» **Task 1**
Take the data below and copy exactly the lines starting at the one with "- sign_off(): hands" and finishing at the one with "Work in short", both included.

» **Supplied passage**

As objecções, que tenho ouvido contra os depositos, de modo algum me convencem.

Uns dizem: fazer-se-ha grande contrabando; outros, não ha Armazens proprios para os donos os depositarem; outros, influe nos preços do Nacional: aos primeiros responderei, que nada he mais facil de fiscalizar, do que o contrabando em Trigo, porque he genero que tem pezo, conta, e medida; de mais, nunca ha que temer o Contrabando em generos de muito volume, e porco valor; mas sim nos de muito valor, e pouco volume.
Quanto ao não haverem Armazens, todos sabem que os ha sufficientes: quanto a influir no preço, isso só pode influir do mesmo modo, que influem esses Navios que estão constantemente no Tejo a titulo de franquia, e baldeação.

As vantagens, pelo contrario, que se seguem dos depositos, são grandes; não será exageração dizer que 10 por cento do valor depositado fica no Paiz em Direitos, Commissões, aluguer de Armazens, e mais gastos, sem entrar em linha de conta os gastos, que fazem esses Navios em muita gente, que empregarião; e as Producções do Paiz, que d'aqui levão, como Sal, Vinho, Fructa, e Generos chamados Coloniaes, que não levarião, se lhes não fosse permittido descarregar aqui os seus Navios. Seria sem dúvida cousa bem estranha que, fazendo todas as mais Nações, ainda mesmo aquellas, que exportão Cereais, tudo quanto podem para que os Cereaes Estrangeiros venhão depositar-se em seus Portos, nós pelo contrario, que não temos sufficiente para nosso consumo, seguíssemos um systema opposto. Srs., admittir para deposito não he admittir para consumo; he necessario distinguir: a minha opinião he pois que a actual Lei dos Cereaes fique em pleno vigôr em tudo o mais, mas que se admittão a deposito os Cereaes; ficando este deposito em Lisboa debaixo da Inspecção do Terreiro Publico, e no Porto debaixo da Inspecção da Alfandega.

» **Task 2**
In the supplied passage, find "Uns dizem: fazer-se-ha" and reproduce everything up to and including "e pouco volume.".

» **Data extract**
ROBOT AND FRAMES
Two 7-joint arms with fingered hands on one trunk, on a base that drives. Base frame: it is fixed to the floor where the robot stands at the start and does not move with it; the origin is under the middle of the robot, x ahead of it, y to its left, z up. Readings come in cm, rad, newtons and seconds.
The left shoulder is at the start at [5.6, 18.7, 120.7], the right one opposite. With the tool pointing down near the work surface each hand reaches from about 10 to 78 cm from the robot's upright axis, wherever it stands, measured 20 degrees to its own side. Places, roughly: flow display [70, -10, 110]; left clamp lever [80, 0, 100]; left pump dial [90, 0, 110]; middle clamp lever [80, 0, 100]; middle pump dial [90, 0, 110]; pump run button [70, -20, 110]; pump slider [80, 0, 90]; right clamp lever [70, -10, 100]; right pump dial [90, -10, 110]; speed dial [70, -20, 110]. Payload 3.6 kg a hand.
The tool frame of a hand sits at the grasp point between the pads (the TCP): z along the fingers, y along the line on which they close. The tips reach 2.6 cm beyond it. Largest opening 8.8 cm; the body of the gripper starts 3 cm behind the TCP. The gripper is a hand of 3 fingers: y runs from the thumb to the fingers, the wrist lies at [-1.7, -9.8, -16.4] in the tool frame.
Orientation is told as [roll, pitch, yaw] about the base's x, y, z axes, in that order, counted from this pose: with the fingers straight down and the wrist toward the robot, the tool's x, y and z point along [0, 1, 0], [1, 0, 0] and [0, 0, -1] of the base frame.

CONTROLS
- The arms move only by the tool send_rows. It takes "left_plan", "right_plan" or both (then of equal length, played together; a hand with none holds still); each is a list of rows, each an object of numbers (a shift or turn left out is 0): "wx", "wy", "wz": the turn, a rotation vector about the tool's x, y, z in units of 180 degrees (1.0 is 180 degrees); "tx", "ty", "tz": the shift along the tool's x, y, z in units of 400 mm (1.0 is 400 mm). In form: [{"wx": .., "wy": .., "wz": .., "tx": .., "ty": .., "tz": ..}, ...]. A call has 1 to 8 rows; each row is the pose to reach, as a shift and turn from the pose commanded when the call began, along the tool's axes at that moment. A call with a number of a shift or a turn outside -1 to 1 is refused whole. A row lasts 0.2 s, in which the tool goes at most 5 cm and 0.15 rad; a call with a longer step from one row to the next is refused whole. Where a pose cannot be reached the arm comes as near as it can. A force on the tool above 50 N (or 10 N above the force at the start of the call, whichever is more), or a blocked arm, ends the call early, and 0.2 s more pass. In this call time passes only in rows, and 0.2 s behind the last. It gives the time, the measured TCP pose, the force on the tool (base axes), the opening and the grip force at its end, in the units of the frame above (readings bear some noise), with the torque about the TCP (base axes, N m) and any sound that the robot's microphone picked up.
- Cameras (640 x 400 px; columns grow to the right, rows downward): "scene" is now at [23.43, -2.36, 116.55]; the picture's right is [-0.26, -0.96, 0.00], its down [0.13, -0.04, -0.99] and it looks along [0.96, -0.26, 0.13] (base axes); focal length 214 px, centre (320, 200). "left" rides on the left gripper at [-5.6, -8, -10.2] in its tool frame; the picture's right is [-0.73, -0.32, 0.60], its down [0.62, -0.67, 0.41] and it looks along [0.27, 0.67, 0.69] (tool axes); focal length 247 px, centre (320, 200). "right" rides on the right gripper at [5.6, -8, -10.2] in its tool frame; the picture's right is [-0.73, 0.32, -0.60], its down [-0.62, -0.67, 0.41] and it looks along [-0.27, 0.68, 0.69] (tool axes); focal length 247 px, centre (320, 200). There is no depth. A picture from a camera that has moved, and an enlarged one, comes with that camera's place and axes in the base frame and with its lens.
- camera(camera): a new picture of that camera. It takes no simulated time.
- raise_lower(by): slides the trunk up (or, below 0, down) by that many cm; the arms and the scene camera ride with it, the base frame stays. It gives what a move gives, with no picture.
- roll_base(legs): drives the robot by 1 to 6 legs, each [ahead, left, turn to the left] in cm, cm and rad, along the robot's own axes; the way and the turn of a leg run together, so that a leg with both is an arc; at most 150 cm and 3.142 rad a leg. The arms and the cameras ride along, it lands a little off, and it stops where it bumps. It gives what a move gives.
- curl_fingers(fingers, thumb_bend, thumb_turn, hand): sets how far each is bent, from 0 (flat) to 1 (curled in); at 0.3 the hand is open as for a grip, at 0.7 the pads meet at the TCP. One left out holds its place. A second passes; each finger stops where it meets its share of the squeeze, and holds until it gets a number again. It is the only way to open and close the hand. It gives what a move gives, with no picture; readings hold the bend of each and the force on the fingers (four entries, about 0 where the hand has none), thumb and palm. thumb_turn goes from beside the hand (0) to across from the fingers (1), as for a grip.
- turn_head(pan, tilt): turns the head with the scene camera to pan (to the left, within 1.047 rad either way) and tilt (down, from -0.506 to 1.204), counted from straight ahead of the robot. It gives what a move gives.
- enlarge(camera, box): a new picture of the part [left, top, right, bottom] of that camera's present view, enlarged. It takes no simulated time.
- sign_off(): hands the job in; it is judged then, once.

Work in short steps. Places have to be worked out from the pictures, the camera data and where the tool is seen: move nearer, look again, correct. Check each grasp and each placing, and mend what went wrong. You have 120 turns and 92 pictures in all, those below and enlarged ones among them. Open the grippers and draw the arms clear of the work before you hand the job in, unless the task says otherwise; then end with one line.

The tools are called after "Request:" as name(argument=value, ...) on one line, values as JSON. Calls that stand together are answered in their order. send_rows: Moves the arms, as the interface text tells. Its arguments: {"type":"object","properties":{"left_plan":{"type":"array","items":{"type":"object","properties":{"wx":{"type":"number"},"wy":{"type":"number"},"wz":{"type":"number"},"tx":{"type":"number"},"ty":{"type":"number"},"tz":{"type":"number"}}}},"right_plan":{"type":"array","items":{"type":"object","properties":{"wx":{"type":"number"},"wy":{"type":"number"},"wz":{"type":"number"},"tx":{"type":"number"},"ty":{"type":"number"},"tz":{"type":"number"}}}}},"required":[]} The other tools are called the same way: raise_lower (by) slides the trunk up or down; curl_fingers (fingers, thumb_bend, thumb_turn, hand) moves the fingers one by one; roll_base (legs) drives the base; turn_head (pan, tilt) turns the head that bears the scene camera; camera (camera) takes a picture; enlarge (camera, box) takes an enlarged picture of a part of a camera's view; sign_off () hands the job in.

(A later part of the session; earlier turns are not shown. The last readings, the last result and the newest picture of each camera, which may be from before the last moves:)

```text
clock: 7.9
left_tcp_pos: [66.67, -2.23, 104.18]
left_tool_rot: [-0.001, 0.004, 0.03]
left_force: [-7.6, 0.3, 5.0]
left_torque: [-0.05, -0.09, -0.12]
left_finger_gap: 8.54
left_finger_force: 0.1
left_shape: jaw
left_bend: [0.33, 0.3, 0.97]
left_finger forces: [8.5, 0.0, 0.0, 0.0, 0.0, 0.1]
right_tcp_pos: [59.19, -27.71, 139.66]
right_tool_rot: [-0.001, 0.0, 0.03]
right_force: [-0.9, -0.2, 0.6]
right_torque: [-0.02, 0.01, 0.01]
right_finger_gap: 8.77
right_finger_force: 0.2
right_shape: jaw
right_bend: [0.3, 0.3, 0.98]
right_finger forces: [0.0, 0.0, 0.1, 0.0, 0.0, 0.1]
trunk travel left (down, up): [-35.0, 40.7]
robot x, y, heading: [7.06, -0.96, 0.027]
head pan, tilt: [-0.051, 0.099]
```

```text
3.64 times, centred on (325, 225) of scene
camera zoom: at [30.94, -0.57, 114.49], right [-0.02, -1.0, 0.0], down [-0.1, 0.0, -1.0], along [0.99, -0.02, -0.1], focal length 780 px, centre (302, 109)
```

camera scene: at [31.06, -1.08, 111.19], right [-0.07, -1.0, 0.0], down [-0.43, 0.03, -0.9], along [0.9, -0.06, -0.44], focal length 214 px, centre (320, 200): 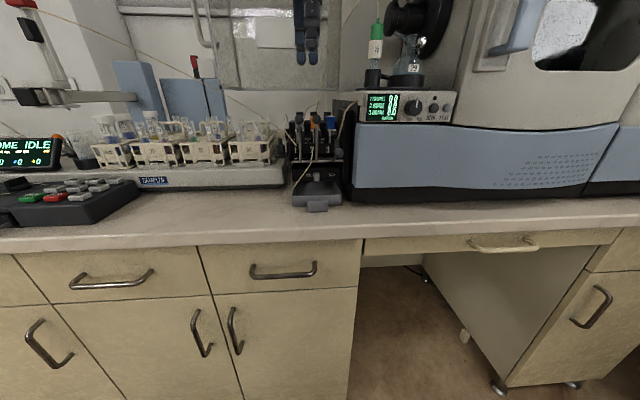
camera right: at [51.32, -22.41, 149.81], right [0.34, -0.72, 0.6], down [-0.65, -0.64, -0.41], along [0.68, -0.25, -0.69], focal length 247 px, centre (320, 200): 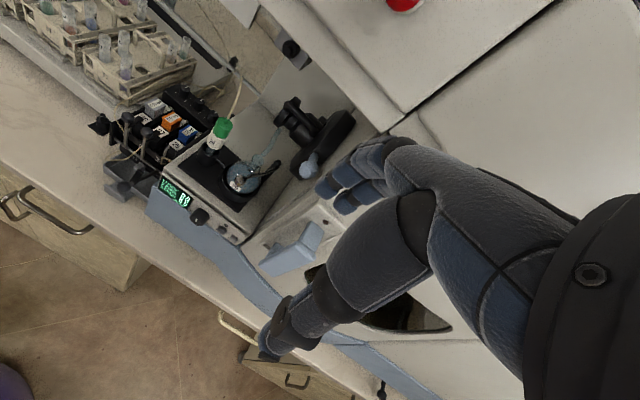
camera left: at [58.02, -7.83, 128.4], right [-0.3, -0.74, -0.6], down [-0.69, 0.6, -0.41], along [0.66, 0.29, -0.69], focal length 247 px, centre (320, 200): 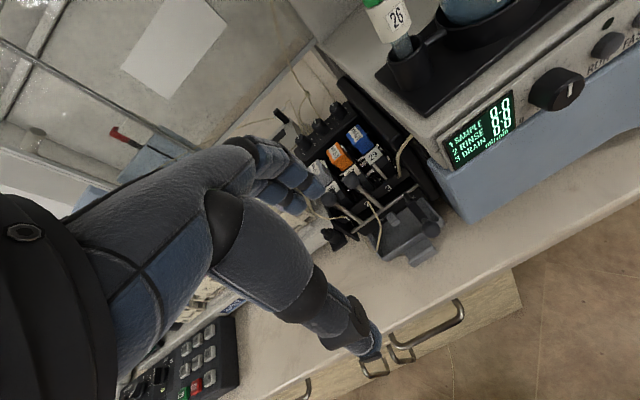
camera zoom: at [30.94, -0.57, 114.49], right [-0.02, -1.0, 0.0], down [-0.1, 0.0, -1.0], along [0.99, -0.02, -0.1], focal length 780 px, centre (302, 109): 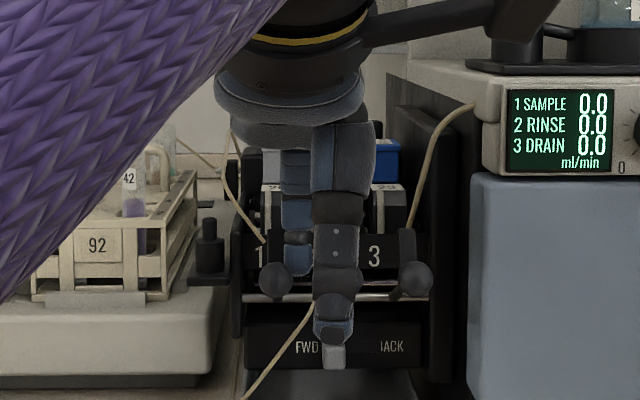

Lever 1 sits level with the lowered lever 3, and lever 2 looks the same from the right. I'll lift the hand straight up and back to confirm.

» **Expected output 1**
- sign_off(): hands the job in; it is judged then, once.

Work in short steps. Places have to be worked out from the pictures, the camera data and where the tool is seen: move nearer, look again, correct. Check each grasp and each placing, and mend what went wrong. You have 120 turns and 92 pictures in all, those below and enlarged ones among them. Open the grippers and draw the arms clear of the work before you hand the job in, unless the task says otherwise; then end with one line.

» **Expected output 2**
Uns dizem: fazer-se-ha grande contrabando; outros, não ha Armazens proprios para os donos os depositarem; outros, influe nos preços do Nacional: aos primeiros responderei, que nada he mais facil de fiscalizar, do que o contrabando em Trigo, porque he genero que tem pezo, conta, e medida; de mais, nunca ha que temer o Contrabando em generos de muito volume, e porco valor; mas sim nos de muito valor, e pouco volume.